## start Supplied material
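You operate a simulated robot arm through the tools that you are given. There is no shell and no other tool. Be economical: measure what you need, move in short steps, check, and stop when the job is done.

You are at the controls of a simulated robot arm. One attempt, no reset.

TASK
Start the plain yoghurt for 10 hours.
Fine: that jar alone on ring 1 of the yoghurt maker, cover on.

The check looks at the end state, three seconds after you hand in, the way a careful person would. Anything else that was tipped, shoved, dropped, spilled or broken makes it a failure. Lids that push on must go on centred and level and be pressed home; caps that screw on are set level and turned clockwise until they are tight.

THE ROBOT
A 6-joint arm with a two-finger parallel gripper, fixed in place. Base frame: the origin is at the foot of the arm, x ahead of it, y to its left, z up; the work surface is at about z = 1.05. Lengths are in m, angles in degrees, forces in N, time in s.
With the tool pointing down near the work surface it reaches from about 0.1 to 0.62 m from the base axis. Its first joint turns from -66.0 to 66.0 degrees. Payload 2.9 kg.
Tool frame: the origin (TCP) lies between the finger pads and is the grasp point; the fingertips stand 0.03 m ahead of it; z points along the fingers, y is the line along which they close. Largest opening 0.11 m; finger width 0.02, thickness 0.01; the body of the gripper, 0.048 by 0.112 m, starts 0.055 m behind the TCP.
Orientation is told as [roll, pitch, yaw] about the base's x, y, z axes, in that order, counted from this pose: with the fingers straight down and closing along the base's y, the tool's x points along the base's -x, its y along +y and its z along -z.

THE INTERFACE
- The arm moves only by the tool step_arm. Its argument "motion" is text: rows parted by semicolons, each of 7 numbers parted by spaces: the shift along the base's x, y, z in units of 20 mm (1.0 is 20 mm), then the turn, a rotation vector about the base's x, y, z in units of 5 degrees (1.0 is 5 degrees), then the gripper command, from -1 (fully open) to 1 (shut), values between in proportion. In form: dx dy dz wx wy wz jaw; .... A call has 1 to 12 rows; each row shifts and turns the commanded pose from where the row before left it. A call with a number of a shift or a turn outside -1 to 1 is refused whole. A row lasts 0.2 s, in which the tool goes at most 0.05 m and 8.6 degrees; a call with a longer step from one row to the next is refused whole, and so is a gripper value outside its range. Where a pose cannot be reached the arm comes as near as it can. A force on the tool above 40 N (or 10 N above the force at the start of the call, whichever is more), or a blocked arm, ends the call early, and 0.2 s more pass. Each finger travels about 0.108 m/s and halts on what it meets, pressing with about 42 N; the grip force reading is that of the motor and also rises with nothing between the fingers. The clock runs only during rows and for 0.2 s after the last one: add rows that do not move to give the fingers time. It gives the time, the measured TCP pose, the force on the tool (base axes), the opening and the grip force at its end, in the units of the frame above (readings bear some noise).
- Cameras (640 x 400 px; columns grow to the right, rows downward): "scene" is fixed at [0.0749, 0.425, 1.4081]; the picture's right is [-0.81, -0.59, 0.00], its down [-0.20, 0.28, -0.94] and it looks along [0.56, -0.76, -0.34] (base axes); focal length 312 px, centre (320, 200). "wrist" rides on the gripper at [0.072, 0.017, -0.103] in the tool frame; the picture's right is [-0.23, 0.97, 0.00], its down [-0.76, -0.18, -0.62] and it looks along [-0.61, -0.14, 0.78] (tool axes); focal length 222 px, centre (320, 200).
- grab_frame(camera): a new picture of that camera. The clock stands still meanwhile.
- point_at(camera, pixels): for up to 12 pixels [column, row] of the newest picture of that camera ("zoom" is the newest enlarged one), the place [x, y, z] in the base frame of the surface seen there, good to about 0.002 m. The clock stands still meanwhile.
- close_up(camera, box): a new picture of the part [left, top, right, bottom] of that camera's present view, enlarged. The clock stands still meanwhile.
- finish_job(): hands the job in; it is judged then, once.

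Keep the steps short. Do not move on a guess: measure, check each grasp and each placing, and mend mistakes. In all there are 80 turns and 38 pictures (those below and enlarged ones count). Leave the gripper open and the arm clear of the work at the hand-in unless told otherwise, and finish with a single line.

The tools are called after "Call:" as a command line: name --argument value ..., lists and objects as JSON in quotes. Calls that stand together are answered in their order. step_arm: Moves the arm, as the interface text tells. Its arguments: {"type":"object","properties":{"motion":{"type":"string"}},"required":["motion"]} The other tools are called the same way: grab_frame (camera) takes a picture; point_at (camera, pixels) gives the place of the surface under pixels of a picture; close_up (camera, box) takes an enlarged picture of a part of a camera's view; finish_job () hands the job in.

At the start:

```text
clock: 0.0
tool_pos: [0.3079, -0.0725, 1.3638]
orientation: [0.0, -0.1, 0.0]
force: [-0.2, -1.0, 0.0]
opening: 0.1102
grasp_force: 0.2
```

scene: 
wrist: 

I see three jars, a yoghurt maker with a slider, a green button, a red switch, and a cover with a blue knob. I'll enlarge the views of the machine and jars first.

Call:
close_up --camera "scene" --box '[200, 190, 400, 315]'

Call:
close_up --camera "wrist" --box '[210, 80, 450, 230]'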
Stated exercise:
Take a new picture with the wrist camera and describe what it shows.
## end Supplied material
## start Source text
RATS 11
RATS 11

DLMCYCLE.RPF demonstrates estimation of a state-space model with more than one observable. It is a very small example of the type of common cycle analysis from Stock and Watson(1991). Though it's a simple model, it demonstrates many of the requirements for handling a more involved dynamic factor model.

 

The model takes the form

\begin{equation} \begin{array}{l} C_t = \phi _c C_{t - 1} + w_{ct} \\ y_{it} = \mu _i + \gamma _i C_t + \chi _{it} \\ \chi _{it} = \phi _i \chi _{i,t - 1} + w_{it} \\ \end{array} \end{equation}

where \(C\) is the (unobservable) common cycle, the \(y\) are observable macroeconomic series (in growth rates) and the \(\xi\) are the measurement errors in the observation equations. Because the measurement errors are assumed to be serially correlated (with AR(1) processes), we need to add those to the state equation. With two observables, the state-space model takes the form

\begin{equation} \begin{array}{l} {\bf{X}}_t \equiv \left[ {\begin{array}{*{20}c} {C_t } \\ {\chi _{1t} } \\ {\chi _{2t} } \\ \end{array}} \right] = \left[ {\begin{array}{*{20}c} {\phi _c } & 0 & 0 \\ 0 & {\phi _1 } & 0 \\ 0 & 0 & {\phi _2 } \\ \end{array}} \right]\left[ {\begin{array}{*{20}c} {C_{t - 1} } \\ {\chi _{1,t - 1} } \\ {\chi _{2,t - 1} } \\ \end{array}} \right] + \left[ {\begin{array}{*{20}c} {w_{ct} } \\ {w_{1t} } \\ {w_{2t} } \\ \end{array}} \right] \\ y_t \equiv \left[ {\begin{array}{*{20}c} {y_{1t} } \\ {y_{2t} } \\ \end{array}} \right] = \left[ {\begin{array}{*{20}c} {\mu _1 } \\ {\mu _2 } \\ \end{array}} \right] + \left[ {\begin{array}{*{20}c} {\gamma _1 } & 1 & 0 \\ {\gamma _2 } & 0 & 1 \\ \end{array}} \right]{\bf{X}}_t \\ \end{array} \end{equation}

One issue with any model such as this is that the scale of \(C\) isn’t identified—if you multiply \(C\) by \(\lambda\) and divide all the \(\gamma\) by \(\lambda\), the model is unchanged. There are two ways to handle this: either fix the scale of \(C\) (most easily by pegging the variance of \(w_{ct}\) to 1), or fix one of the two loadings, such as pegging \(\gamma_1\) at 1. The former is safer, since it’s possible (though unlikely) that you could be pegging a loading which is actually zero theoretically.
## end Source text
Stated exercise:
Continue the source text from where it stops.

Written reply:
 

This uses growth rates of income and consumption as the two observables:

 

cal(q) 1947
open data coninc.rat
data(format=rats) 1947:1 1989:3 gyd82 gc82
*
* Convert to growth rates
*
set ygr = 100.0*log(gyd82/gyd82{1})
set cgr = 100.0*log(gc82/gc82{1})
 

This sets up the free parameters, which include the autoregressive coefficients, the mean shifts in the observation equations, the loadings on the cycle (called G), and the three variances. (The shocks are assumed to be independent). As discussed above, the variance of the cycle shock is fixed at 1. We include it in the parameter set with the pegged value as it makes the state-space representation easier to understand.

 

dec rect g(1,2)

nonlin phic phi1 phi2 mu1 mu2 g sigc=1.0 sig11 sig22

 

The matrices in the state-space representation are all time-invariant (other than the data), but several depend upon the free parameters. The most convenient way to handle these is to create a “startup” function, which gets executed at the start of each function evaluation to copy the current parameter settings into matrices:

 

function %%DLMStart

compute a=%diag(||phic,phi1,phi2||)

compute sw=%diag(||sigc,sig11,sig22||)

compute c=g~~%identity(2)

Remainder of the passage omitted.